Spinoza, on the other hand, is depicted as a stately hermit whose ideas go on to make him "arguably the most important philosopher in the world" (307). Furthermore, although "the problem with Spinoza is that he is an atheist" (224), this does not stop him from contemplating God. Indeed, Spinoza's outsider position allows him to contemplate God in entirely new ways and with enormous consequences. "Philosophy, as Spinoza understands it, does not peddle in temporary cheer . . .; it seeks and claims to find a basis for happiness that is absolutely certain, permanent, and divine" (57). One could say that according to Spinoza, philosophy can direct one toward what is divine: God, or Spinoza's term for God, Nature. In other words, philosophy "achieves its end . . . [in] the life of the mind" (57) in the mind's quest for wisdom and knowledge. Furthermore, "blessedness comes only from a certain kind of knowledge" which is, in Spinoza's words, the "knowledge of the union that the mind has with the whole of Nature" (57). Thus Stewart depicts Spinoza as an atheist who achieves a knowledge and understanding of God.

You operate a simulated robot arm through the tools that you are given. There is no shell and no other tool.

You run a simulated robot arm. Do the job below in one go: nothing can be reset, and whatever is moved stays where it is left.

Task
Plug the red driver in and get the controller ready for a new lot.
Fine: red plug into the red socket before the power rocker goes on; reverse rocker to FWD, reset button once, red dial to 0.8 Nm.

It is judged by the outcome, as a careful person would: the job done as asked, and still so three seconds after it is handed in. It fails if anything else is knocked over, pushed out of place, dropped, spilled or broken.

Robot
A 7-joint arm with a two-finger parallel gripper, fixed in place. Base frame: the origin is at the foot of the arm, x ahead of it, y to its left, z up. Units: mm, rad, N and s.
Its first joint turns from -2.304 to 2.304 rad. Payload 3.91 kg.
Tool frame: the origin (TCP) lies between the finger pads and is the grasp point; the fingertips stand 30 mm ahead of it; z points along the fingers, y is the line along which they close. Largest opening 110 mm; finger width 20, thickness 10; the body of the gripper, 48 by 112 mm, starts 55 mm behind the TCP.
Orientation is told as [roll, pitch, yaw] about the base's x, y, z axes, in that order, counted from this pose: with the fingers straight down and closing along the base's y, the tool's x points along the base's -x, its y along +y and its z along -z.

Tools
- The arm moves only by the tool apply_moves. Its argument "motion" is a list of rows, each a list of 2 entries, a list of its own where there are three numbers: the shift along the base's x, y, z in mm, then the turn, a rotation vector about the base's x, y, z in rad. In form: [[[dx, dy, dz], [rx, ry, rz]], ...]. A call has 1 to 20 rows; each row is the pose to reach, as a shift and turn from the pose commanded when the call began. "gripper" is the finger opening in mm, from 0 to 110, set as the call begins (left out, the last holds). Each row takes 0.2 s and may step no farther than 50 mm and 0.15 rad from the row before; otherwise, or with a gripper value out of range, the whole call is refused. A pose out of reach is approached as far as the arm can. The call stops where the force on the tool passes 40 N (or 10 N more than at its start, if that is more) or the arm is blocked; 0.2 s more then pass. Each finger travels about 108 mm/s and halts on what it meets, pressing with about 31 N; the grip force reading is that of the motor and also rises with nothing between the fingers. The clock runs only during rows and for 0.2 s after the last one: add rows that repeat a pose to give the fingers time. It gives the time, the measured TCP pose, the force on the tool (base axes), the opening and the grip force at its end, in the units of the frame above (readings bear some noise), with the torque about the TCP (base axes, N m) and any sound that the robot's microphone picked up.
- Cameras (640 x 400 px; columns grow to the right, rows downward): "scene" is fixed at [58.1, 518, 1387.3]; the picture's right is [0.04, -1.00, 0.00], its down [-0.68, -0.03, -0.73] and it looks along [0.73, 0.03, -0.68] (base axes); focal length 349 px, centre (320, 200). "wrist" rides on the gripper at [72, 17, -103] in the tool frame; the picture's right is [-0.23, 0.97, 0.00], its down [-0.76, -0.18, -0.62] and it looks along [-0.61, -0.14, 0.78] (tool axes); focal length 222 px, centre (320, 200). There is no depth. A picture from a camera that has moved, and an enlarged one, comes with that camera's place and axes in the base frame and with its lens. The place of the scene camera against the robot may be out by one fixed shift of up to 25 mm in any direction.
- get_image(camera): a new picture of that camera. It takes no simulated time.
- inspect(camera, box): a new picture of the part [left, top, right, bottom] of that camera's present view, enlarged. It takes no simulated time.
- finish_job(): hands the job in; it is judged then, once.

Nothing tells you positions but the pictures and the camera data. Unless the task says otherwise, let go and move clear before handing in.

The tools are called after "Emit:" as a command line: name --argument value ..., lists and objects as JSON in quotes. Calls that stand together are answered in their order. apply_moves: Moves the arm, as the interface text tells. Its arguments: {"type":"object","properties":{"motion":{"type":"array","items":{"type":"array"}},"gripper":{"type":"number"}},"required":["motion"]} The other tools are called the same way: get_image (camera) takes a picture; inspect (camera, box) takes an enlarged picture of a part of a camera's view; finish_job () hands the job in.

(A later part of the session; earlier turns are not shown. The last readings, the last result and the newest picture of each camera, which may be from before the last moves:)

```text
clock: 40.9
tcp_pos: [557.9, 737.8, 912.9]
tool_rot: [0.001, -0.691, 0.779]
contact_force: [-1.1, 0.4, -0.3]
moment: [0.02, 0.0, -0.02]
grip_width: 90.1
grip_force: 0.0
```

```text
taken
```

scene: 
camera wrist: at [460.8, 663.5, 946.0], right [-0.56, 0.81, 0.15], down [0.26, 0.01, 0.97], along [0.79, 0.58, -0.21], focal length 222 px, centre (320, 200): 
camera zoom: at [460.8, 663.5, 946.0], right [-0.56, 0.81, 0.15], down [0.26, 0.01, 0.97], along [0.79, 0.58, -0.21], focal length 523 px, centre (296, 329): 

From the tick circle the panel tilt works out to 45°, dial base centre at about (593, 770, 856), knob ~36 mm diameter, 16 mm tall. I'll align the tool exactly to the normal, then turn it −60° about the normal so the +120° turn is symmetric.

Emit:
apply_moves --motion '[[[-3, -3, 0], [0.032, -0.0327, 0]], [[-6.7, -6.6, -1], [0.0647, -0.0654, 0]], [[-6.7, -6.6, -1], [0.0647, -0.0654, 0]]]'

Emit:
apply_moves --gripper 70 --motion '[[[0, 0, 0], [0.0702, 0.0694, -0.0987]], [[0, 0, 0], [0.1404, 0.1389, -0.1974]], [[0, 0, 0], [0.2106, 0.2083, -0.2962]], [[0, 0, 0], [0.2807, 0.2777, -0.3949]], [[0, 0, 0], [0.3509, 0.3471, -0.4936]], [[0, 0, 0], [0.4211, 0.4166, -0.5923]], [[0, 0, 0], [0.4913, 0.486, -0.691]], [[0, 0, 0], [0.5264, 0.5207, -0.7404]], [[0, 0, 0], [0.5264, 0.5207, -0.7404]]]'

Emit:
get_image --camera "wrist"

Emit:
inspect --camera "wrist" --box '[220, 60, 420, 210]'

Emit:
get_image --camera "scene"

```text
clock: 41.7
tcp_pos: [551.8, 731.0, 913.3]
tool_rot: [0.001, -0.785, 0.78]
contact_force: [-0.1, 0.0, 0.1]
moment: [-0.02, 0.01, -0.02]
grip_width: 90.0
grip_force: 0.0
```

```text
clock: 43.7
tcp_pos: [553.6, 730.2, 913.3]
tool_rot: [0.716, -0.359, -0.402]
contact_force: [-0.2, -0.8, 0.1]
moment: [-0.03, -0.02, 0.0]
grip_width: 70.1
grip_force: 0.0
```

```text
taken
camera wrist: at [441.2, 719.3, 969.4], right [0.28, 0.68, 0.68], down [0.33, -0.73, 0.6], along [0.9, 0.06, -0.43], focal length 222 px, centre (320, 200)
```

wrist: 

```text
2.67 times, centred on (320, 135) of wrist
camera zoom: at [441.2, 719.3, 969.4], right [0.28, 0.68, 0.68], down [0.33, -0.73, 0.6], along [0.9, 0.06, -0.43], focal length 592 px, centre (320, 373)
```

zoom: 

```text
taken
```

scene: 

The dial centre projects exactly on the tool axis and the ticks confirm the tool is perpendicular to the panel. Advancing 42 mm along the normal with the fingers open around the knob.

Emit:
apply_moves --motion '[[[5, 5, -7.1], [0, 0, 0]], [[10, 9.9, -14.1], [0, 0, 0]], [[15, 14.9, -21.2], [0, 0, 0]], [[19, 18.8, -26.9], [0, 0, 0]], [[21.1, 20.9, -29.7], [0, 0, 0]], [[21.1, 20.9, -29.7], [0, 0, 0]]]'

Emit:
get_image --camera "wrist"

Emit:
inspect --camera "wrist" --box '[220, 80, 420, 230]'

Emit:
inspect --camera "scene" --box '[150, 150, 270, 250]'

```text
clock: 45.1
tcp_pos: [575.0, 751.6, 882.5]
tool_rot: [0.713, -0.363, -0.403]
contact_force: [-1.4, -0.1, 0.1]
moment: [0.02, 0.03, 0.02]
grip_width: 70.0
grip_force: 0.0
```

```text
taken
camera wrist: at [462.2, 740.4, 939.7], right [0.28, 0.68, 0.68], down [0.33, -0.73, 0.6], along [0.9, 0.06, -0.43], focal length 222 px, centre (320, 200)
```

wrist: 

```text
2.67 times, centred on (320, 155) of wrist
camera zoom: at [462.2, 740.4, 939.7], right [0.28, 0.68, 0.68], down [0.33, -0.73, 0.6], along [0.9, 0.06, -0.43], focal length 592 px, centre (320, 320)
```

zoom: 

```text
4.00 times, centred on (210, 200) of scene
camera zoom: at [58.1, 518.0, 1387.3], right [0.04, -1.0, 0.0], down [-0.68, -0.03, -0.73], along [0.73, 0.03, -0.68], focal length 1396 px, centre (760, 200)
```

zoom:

This, then, is the grand distinction. Spinoza achieved in the life of the mind all that Leibniz desired in his quest for security in the material world. Furthermore, Spinoza died in poverty, but was lauded by thousands at his funeral. Leibniz died wealthy, but was buried alone. Spinoza was denounced as a heretic but lived the life of a saint. Leibniz defended Christianity but never went to church. The ironic dualism of their lives remains stark and poignant even in the 21st century.

Perhaps this dualism is the best way to describe the theme of Stewart's book. On the one hand, Spinoza was a visionary who "perceived the fragility of the self, the precariousness of freedom, and the irreducible diversity in the new society emerging around him" (180). His ideas about Nature, the role of the nation-state, and reality are full of "uncanny prescience" (181). Indeed, "he anticipated insights from the neurosciences that would be three centuries in coming . . . [and] the world he describes is in many ways the modern one within which we live" (181). Much of what Spinoza wrote about in the late 17th century still holds truth and value to this day.

And then there is Leibniz. Stewart claims that "the world Leibniz describes [in his writings] is the one first properly observed by Spinoza" (292). But because Leibniz had an ego that would not allow him to acknowledge the primary work of another, and because Leibniz sought to gain recognition by adhering to Christianity rather than undermining the claims of the church, Leibniz had to come up with a philosophy that controverted Spinoza's. Stewart also claims that the most controversial aspect of Leibniz's work -- the monads and their nature -- leads to a complicated problem for the courtier. Stewart claims that "if God is not a monad, in short, then Leibniz is a Spinozist" (289). But, on the other hand, "if God is a monad, Leibniz is an atheist" (290). Both of these options seem, to this reader, to be untenable for Leibniz. Furthermore, "the monadology is best understood as an attempt to show that one may grant the existence of a universe in every way indistinguishable from the one Spinoza describes and still cling to old hopes about God and immortality on the basis that these matters lie beyond the limits of anything that can be observed or proved by Spinoza" (292). Here Stewart is claiming that the methods each man used to arrive at a modern understanding of God may have been different, but the conclusion each man reached was, ultimately, the same. Leibniz sought to shore up the church but ironically "his work amounts to a deconstruction of modern philosophy in general and Spinozism in particular. It is defined by -- and cannot exist without -- that to which it is opposed. It is, in essence, a reactive philosophy" (293).

The irony is that "Spinoza could see clearly that the old God was dying" (36). Leibniz desperately sought to undermine this and thereby prop up the traditional view of God and the church that was built around it. Leibniz realized that "Spinoza's doctrine . . . takes down not just the God of orthodoxy, but also all of morality" (208). As a result, Leibniz spent the rest of his life attempting to establish a negation -- a reactive philosophy -- of Spinoza's position. Leibniz needed Spinoza. Spinoza died without knowing this, and would not, in all likelihood, have cared.